Exercise objective: Reproduce all of the data exactly, with no line skipped. The answer is a JSON array that holds each line as a string and skips blank lines.

Provided material:
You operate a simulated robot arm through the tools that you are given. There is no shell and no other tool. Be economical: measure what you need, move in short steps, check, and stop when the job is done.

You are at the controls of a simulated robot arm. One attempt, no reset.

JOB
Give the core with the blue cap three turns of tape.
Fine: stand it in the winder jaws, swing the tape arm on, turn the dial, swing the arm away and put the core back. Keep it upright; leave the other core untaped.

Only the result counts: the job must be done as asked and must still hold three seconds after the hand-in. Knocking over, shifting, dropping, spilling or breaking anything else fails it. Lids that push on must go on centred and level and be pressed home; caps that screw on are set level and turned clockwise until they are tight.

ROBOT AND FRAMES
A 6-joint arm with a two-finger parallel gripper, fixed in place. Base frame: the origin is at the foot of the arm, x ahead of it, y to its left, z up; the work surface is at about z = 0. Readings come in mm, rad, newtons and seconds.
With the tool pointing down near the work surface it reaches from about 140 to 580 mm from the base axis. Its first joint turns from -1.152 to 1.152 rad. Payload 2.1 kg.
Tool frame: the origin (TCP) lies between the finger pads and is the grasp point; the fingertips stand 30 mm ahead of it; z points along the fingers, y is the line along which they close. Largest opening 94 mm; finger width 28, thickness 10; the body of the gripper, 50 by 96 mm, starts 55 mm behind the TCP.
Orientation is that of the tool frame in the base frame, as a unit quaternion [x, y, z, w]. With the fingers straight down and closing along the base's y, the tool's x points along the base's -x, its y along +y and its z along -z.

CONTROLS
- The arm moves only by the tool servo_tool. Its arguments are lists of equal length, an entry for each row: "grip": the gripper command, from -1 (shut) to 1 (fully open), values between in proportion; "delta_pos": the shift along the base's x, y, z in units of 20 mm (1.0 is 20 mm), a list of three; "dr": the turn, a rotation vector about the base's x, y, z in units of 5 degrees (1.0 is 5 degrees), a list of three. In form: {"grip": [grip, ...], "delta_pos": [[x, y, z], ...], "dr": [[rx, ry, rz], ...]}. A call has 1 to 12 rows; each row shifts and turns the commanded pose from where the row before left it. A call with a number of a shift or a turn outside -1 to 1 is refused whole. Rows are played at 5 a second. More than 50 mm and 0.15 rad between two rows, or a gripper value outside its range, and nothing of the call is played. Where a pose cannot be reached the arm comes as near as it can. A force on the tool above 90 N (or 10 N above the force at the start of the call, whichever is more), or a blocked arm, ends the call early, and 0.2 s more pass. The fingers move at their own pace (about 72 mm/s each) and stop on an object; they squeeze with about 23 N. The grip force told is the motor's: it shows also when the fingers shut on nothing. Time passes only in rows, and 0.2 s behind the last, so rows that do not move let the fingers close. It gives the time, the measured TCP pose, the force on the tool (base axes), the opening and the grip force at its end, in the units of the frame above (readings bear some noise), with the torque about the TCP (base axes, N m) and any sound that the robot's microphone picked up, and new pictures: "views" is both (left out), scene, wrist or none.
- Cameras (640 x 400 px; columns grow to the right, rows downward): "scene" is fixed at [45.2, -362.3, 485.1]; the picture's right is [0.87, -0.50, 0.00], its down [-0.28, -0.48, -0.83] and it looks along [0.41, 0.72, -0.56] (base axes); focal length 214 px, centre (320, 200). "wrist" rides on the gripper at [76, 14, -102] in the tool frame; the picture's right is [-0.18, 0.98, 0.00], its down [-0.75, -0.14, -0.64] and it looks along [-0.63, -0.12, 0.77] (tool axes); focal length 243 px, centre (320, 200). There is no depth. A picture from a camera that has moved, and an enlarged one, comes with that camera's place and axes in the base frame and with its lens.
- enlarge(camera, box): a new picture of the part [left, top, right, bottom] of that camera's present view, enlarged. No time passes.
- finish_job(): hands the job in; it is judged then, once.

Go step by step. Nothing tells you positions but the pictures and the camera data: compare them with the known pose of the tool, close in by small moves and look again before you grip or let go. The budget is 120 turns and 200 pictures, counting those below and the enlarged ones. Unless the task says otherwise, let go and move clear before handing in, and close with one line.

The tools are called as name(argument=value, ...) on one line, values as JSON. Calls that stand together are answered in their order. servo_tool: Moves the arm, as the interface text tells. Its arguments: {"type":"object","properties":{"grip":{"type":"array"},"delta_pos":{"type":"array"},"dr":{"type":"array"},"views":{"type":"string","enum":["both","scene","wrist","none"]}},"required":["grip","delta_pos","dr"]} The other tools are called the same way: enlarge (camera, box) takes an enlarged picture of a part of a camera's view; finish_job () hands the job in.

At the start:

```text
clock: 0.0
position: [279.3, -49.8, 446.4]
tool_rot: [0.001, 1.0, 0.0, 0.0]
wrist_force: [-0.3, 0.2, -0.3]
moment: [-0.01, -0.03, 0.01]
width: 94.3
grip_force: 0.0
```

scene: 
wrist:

Correct result:
[
  "You operate a simulated robot arm through the tools that you are given. There is no shell and no other tool. Be economical: measure what you need, move in short steps, check, and stop when the job is done.",
  "You are at the controls of a simulated robot arm. One attempt, no reset.",
  "JOB",
  "Give the core with the blue cap three turns of tape.",
  "Fine: stand it in the winder jaws, swing the tape arm on, turn the dial, swing the arm away and put the core back. Keep it upright; leave the other core untaped.",
  "Only the result counts: the job must be done as asked and must still hold three seconds after the hand-in. Knocking over, shifting, dropping, spilling or breaking anything else fails it. Lids that push on must go on centred and level and be pressed home; caps that screw on are set level and turned clockwise until they are tight.",
  "ROBOT AND FRAMES",
  "A 6-joint arm with a two-finger parallel gripper, fixed in place. Base frame: the origin is at the foot of the arm, x ahead of it, y to its left, z up; the work surface is at about z = 0. Readings come in mm, rad, newtons and seconds.",
  "With the tool pointing down near the work surface it reaches from about 140 to 580 mm from the base axis. Its first joint turns from -1.152 to 1.152 rad. Payload 2.1 kg.",
  "Tool frame: the origin (TCP) lies between the finger pads and is the grasp point; the fingertips stand 30 mm ahead of it; z points along the fingers, y is the line along which they close. Largest opening 94 mm; finger width 28, thickness 10; the body of the gripper, 50 by 96 mm, starts 55 mm behind the TCP.",
  "Orientation is that of the tool frame in the base frame, as a unit quaternion [x, y, z, w]. With the fingers straight down and closing along the base's y, the tool's x points along the base's -x, its y along +y and its z along -z.",
  "CONTROLS",
  "- The arm moves only by the tool servo_tool. Its arguments are lists of equal length, an entry for each row: \"grip\": the gripper command, from -1 (shut) to 1 (fully open), values between in proportion; \"delta_pos\": the shift along the base's x, y, z in units of 20 mm (1.0 is 20 mm), a list of three; \"dr\": the turn, a rotation vector about the base's x, y, z in units of 5 degrees (1.0 is 5 degrees), a list of three. In form: {\"grip\": [grip, ...], \"delta_pos\": [[x, y, z], ...], \"dr\": [[rx, ry, rz], ...]}. A call has 1 to 12 rows; each row shifts and turns the commanded pose from where the row before left it. A call with a number of a shift or a turn outside -1 to 1 is refused whole. Rows are played at 5 a second. More than 50 mm and 0.15 rad between two rows, or a gripper value outside its range, and nothing of the call is played. Where a pose cannot be reached the arm comes as near as it can. A force on the tool above 90 N (or 10 N above the force at the start of the call, whichever is more), or a blocked arm, ends the call early, and 0.2 s more pass. The fingers move at their own pace (about 72 mm/s each) and stop on an object; they squeeze with about 23 N. The grip force told is the motor's: it shows also when the fingers shut on nothing. Time passes only in rows, and 0.2 s behind the last, so rows that do not move let the fingers close. It gives the time, the measured TCP pose, the force on the tool (base axes), the opening and the grip force at its end, in the units of the frame above (readings bear some noise), with the torque about the TCP (base axes, N m) and any sound that the robot's microphone picked up, and new pictures: \"views\" is both (left out), scene, wrist or none.",
  "- Cameras (640 x 400 px; columns grow to the right, rows downward): \"scene\" is fixed at [45.2, -362.3, 485.1]; the picture's right is [0.87, -0.50, 0.00], its down [-0.28, -0.48, -0.83] and it looks along [0.41, 0.72, -0.56] (base axes); focal length 214 px, centre (320, 200). \"wrist\" rides on the gripper at [76, 14, -102] in the tool frame; the picture's right is [-0.18, 0.98, 0.00], its down [-0.75, -0.14, -0.64] and it looks along [-0.63, -0.12, 0.77] (tool axes); focal length 243 px, centre (320, 200). There is no depth. A picture from a camera that has moved, and an enlarged one, comes with that camera's place and axes in the base frame and with its lens.",
  "- enlarge(camera, box): a new picture of the part [left, top, right, bottom] of that camera's present view, enlarged. No time passes.",
  "- finish_job(): hands the job in; it is judged then, once.",
  "Go step by step. Nothing tells you positions but the pictures and the camera data: compare them with the known pose of the tool, close in by small moves and look again before you grip or let go. The budget is 120 turns and 200 pictures, counting those below and the enlarged ones. Unless the task says otherwise, let go and move clear before handing in, and close with one line.",
  "The tools are called as name(argument=value, ...) on one line, values as JSON. Calls that stand together are answered in their order. servo_tool: Moves the arm, as the interface text tells. Its arguments: {\"type\":\"object\",\"properties\":{\"grip\":{\"type\":\"array\"},\"delta_pos\":{\"type\":\"array\"},\"dr\":{\"type\":\"array\"},\"views\":{\"type\":\"string\",\"enum\":[\"both\",\"scene\",\"wrist\",\"none\"]}},\"required\":[\"grip\",\"delta_pos\",\"dr\"]} The other tools are called the same way: enlarge (camera, box) takes an enlarged picture of a part of a camera's view; finish_job () hands the job in.",
  "At the start:",
  "```text",
  "clock: 0.0",
  "position: [279.3, -49.8, 446.4]",
  "tool_rot: [0.001, 1.0, 0.0, 0.0]",
  "wrist_force: [-0.3, 0.2, -0.3]",
  "moment: [-0.01, -0.03, 0.01]",
  "width: 94.3",
  "grip_force: 0.0",
  "```",
  "scene: ",
  "wrist:"
]